__EXERCISE BRIEF__. Return the lines below that carry the word "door".

>> START SUPPLIED MATERIAL

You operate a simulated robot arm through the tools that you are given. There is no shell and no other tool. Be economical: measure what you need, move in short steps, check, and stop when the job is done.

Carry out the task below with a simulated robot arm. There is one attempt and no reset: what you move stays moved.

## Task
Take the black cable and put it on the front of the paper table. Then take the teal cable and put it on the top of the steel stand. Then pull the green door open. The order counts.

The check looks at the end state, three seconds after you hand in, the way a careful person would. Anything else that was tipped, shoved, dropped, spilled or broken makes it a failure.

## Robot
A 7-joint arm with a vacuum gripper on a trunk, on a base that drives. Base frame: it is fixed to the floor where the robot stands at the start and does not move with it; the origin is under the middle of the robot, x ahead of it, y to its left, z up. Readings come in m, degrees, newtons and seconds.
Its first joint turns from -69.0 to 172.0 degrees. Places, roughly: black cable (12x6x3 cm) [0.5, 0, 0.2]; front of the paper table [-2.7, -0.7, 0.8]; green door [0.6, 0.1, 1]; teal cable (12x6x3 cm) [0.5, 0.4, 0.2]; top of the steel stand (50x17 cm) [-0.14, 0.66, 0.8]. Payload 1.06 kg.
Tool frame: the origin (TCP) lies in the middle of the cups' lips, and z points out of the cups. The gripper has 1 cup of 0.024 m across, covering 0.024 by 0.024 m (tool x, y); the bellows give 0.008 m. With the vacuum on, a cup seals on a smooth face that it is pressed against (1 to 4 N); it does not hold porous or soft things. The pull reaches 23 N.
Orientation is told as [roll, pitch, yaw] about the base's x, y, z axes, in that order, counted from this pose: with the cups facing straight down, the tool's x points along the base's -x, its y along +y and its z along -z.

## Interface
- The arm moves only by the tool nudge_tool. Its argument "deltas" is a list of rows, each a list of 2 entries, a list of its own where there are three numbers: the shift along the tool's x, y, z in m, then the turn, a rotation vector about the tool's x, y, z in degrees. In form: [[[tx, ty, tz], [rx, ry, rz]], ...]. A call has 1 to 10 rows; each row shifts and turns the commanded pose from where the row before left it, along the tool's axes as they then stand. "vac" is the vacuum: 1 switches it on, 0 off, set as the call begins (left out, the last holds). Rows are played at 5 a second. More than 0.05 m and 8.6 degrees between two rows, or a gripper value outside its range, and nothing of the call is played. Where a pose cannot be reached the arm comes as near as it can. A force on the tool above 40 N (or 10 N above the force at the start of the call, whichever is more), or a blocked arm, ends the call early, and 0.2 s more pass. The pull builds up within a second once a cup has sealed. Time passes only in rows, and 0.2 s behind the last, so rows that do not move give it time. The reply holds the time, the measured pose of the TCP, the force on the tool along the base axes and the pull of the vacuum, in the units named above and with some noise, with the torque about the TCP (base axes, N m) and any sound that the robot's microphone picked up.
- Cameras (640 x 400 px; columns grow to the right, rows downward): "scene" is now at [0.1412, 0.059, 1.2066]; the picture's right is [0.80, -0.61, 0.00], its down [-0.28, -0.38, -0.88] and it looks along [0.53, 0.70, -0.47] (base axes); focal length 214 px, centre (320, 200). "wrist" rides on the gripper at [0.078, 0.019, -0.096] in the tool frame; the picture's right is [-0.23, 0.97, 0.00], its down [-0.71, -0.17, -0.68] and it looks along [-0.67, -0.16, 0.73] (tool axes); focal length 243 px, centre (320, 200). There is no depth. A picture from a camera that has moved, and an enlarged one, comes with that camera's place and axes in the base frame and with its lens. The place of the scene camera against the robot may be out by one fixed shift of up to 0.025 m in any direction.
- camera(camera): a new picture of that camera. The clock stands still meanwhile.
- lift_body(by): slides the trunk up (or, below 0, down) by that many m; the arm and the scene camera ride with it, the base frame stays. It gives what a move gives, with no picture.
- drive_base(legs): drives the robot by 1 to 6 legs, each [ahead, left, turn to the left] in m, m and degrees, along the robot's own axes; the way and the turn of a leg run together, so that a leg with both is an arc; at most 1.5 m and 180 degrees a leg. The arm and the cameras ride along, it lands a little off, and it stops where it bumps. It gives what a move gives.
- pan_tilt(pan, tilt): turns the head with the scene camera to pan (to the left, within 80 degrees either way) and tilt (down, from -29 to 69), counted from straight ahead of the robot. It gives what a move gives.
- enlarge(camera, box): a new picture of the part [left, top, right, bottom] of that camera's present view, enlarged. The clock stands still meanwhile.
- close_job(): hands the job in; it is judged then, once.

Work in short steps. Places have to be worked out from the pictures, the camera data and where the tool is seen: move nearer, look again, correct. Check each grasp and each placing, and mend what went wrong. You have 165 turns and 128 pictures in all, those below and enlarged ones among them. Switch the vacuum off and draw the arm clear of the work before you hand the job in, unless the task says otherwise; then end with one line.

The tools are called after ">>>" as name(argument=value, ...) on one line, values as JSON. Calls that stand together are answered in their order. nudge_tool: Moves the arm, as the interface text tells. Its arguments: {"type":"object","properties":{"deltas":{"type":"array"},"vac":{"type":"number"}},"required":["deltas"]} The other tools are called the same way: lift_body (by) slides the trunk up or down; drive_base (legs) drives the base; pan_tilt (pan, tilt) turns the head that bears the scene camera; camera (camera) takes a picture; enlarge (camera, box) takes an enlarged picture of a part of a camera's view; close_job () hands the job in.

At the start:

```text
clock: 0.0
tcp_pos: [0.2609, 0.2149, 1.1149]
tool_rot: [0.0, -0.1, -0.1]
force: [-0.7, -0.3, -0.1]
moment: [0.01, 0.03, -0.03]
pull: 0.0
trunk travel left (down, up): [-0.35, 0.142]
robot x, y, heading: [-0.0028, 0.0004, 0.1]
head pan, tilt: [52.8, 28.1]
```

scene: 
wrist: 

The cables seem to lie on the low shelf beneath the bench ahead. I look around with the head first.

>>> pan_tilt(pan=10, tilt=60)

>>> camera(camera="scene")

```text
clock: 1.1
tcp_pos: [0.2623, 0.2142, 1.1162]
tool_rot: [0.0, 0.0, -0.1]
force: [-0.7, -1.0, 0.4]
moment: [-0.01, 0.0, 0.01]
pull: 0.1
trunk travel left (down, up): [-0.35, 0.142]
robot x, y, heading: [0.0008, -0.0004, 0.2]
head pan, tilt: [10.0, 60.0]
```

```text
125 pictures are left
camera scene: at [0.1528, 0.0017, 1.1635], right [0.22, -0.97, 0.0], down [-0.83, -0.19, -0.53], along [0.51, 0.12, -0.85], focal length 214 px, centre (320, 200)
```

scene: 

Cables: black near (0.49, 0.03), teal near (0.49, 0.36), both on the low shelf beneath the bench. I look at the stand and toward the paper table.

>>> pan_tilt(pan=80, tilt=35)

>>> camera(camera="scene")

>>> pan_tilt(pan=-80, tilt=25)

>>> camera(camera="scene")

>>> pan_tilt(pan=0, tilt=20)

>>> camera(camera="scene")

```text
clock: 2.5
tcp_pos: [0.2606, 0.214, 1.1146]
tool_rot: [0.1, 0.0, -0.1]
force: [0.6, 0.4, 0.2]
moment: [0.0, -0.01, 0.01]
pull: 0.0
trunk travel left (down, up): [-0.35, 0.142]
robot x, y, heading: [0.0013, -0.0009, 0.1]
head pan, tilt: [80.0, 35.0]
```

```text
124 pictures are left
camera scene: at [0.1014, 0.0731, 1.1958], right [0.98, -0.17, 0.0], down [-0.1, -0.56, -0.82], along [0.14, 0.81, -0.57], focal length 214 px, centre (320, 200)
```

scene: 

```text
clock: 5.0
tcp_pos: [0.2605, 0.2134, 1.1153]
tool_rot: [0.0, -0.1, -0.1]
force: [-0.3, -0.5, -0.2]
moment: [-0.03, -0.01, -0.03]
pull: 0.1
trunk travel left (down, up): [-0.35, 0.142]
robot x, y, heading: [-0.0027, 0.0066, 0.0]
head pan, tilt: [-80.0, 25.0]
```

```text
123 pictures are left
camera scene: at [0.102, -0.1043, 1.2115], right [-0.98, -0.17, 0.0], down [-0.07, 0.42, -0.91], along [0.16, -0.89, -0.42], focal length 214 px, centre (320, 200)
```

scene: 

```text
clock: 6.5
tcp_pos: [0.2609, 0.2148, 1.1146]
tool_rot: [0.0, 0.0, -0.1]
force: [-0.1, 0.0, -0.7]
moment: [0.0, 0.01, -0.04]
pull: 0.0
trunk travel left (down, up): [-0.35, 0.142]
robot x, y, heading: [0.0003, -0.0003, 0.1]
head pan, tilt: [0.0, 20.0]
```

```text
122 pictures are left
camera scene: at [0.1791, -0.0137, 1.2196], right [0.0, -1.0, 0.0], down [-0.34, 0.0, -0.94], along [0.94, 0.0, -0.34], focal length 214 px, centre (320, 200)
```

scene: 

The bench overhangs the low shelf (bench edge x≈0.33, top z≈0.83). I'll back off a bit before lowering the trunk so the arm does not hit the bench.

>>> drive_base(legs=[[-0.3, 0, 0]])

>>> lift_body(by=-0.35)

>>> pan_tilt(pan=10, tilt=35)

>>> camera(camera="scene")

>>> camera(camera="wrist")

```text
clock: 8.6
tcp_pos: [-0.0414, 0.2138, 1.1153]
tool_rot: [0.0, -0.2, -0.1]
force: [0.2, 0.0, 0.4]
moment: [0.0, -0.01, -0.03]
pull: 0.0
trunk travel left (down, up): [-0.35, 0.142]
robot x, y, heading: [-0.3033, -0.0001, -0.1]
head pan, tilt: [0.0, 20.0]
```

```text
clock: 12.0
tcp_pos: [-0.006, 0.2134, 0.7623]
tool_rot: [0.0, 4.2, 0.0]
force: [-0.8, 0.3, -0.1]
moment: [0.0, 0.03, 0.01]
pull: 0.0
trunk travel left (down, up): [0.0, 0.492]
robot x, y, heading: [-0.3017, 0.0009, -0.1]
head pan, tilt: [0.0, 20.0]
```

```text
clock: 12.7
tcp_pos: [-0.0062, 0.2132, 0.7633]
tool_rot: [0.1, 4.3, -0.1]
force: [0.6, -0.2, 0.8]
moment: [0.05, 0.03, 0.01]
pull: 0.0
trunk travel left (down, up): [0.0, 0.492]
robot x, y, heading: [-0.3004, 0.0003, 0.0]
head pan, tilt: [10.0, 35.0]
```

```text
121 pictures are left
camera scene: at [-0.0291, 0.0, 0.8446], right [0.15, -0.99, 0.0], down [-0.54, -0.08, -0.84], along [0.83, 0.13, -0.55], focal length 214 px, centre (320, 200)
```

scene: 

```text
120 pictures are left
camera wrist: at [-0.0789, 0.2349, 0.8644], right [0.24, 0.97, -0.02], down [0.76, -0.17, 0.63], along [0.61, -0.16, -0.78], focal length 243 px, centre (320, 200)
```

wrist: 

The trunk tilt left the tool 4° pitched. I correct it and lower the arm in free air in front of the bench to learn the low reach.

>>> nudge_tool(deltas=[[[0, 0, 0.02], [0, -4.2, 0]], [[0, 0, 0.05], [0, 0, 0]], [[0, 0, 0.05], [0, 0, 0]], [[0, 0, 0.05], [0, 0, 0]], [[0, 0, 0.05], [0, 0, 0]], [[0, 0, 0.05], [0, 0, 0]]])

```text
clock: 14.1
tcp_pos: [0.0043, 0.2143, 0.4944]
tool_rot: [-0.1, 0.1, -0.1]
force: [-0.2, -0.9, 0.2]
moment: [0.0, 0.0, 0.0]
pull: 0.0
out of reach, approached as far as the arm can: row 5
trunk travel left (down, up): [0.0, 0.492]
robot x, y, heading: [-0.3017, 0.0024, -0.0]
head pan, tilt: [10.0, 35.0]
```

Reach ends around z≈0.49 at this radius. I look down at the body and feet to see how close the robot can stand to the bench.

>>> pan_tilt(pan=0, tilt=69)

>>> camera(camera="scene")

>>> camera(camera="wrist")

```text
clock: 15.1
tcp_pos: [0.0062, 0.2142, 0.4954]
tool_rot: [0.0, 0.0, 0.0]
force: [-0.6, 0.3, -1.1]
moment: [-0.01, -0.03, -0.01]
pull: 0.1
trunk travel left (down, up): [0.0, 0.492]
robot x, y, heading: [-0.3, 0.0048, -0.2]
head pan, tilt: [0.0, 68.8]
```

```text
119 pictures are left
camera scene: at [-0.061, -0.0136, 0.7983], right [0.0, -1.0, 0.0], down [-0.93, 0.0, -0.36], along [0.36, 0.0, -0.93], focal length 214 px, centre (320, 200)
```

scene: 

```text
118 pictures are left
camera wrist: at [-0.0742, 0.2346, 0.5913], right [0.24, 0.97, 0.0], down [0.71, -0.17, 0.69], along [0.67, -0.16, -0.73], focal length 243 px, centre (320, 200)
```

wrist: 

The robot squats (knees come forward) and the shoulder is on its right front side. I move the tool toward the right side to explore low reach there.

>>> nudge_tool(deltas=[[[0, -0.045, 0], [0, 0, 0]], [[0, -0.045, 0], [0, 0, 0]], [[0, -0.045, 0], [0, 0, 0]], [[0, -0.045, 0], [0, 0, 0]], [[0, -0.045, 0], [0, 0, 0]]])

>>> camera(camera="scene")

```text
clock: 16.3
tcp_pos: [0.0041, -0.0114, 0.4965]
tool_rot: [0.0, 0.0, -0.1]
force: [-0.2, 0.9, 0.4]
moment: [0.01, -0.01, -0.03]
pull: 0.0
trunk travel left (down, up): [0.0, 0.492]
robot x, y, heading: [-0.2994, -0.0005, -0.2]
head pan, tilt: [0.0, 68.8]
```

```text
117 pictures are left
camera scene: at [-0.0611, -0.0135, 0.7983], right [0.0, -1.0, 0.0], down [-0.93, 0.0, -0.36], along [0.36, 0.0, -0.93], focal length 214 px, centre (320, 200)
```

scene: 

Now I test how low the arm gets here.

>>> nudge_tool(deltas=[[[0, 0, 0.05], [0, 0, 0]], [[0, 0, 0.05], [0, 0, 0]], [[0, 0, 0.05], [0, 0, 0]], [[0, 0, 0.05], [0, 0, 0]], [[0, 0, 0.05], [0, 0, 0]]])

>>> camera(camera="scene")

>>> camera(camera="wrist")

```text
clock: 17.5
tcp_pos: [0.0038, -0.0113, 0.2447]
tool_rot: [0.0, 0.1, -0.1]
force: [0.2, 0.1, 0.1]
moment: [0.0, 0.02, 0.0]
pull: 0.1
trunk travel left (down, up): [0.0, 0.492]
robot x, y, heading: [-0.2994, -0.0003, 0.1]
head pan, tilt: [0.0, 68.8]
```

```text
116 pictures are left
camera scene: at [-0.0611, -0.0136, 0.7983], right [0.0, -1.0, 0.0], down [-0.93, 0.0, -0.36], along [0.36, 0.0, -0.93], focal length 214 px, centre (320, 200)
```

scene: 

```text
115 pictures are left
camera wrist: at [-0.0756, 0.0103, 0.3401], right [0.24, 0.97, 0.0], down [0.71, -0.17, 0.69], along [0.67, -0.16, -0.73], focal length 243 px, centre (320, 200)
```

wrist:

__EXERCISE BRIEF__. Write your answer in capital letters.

>> END SUPPLIED MATERIAL

__SOLUTION__.
Take the black cable and put it on the front of the paper table. Then take the teal cable and put it on the top of the steel stand. Then pull the green door open. The order counts.
Its first joint turns from -69.0 to 172.0 degrees. Places, roughly: black cable (12x6x3 cm) [0.5, 0, 0.2]; front of the paper table [-2.7, -0.7, 0.8]; green door [0.6, 0.1, 1]; teal cable (12x6x3 cm) [0.5, 0.4, 0.2]; top of the steel stand (50x17 cm) [-0.14, 0.66, 0.8]. Payload 1.06 kg.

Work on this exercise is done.